The combined transaction totaled $19.641 million at an 8% cap rate and included:

  • 6754 Kirbyville Street in Houston, Texas | 70,250 sq. ft. | built in 1962.
  • 282 Cane Creek Road in Fletcher, North Carolina | 126,000 sq. ft. | built in 1992.

Material Differences Technologies is a leading value-added distributor and manufacturer of resin products. Both properties will operate on new 20-year absolute triple net leases and are strategically positioned near major transportation corridors.

“Like many growing middle market businesses, MDT was able to harness the full power of a sale leaseback and unlock the capital tied up in its real estate to optimize the balance sheet and fuel growth initiatives,” said Rettig. “After running a competitive process and fielding numerous offers, we selected a buyer who delivered the right pricing and terms while demonstrating why they will be a strong long-term real estate partner."

Northmarq worked in tandem with middle-market investment bank Generational Capital Markets to execute the transaction.
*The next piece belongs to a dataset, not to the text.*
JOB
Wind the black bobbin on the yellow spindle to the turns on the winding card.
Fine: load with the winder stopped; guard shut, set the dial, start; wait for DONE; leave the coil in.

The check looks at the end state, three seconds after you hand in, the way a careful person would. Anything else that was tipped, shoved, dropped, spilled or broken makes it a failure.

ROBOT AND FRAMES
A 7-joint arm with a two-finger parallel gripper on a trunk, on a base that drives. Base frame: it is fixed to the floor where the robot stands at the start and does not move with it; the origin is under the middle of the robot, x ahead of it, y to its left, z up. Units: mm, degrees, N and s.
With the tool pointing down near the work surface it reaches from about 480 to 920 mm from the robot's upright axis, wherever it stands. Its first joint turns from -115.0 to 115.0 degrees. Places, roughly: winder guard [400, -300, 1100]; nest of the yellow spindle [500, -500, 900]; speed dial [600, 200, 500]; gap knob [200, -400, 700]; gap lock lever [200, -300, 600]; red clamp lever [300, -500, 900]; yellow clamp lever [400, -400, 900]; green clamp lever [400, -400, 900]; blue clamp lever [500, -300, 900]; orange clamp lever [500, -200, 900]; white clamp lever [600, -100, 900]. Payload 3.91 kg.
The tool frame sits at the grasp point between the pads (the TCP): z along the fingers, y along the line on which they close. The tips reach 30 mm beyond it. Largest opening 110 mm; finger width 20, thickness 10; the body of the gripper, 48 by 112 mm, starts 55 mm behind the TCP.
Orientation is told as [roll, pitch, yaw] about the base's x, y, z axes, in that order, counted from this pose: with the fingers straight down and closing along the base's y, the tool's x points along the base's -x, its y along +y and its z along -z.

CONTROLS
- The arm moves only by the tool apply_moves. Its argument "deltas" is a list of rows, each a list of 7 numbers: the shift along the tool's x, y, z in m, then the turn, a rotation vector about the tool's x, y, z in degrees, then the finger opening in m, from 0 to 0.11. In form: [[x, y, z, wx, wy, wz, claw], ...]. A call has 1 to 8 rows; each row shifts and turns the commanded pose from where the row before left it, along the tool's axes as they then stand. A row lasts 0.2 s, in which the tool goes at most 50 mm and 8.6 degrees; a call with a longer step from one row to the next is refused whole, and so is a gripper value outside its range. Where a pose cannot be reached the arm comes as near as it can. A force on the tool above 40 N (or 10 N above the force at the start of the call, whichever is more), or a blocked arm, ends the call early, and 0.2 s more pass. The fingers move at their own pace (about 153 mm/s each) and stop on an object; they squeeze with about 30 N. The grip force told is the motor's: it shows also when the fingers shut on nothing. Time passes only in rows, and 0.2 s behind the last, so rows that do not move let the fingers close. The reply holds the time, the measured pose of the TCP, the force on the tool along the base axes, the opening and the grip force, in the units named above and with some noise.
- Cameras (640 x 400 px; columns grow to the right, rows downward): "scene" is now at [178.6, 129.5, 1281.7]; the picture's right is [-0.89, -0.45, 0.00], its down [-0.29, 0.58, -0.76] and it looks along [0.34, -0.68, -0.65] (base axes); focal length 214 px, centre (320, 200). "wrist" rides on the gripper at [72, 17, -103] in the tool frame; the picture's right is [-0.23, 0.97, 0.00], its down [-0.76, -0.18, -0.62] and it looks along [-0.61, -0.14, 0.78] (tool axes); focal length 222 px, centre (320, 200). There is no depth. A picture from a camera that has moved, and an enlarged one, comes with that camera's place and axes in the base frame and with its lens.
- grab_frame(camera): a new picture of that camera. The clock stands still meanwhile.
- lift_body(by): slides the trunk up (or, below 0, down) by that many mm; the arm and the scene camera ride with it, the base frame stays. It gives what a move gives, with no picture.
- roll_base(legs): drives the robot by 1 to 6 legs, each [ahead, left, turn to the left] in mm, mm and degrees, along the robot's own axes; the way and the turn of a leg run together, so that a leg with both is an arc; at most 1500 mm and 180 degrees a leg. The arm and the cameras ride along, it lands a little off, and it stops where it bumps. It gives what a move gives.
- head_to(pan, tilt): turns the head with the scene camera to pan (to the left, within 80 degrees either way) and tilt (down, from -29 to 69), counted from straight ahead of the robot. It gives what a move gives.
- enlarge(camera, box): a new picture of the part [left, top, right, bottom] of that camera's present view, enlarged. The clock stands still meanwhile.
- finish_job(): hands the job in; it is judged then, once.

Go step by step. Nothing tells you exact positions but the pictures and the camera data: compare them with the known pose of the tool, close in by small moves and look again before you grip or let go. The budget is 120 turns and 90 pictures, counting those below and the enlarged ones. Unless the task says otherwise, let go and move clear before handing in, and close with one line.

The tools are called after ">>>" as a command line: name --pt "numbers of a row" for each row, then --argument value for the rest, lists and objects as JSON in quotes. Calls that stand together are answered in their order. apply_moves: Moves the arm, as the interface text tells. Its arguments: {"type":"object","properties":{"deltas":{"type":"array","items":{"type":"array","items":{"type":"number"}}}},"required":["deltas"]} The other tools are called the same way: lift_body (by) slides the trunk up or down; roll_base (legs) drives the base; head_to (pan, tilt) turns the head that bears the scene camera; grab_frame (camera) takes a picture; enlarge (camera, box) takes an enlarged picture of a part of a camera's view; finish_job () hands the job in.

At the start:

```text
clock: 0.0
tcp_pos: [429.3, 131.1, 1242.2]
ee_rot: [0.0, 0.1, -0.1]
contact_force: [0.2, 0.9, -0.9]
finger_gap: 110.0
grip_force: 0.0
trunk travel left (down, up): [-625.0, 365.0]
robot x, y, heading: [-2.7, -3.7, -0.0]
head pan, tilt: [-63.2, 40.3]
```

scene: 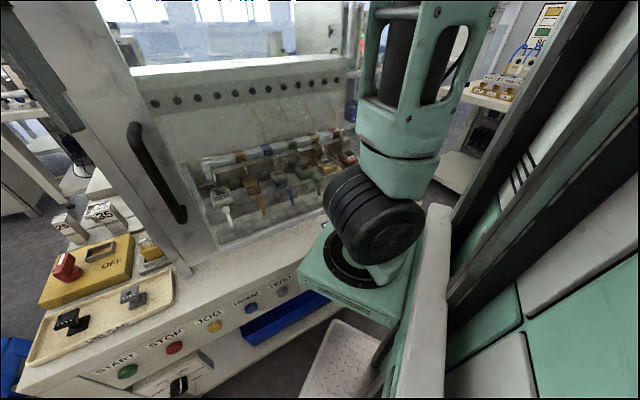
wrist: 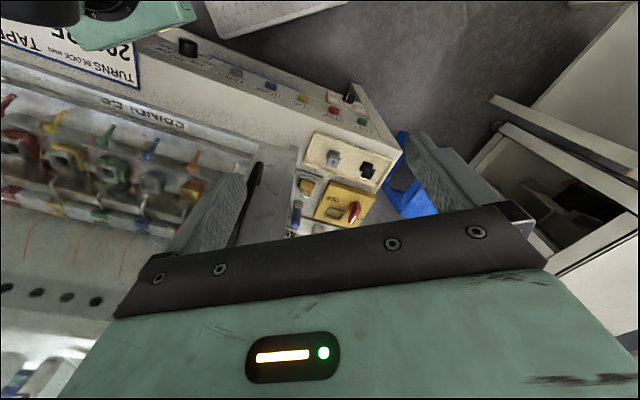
“Generational Capital Markets was engaged by MDT to explore exit planning and growth strategies. In our efforts, we built a strategy that would facilitate both objectives for the owner in part by utilizing sale-leaseback transaction,” said Aaron Presley of Generational Capital Markets. “Northmarq was selected as our real estate advisor based on its industry experience, national presence and proven track record. Riley Rettig and Anthony Cohen provided consistent communication, thoughtful market insight and, most importantly, results for our client. We would recommend this team and look forward to working with Northmarq again on a future transaction."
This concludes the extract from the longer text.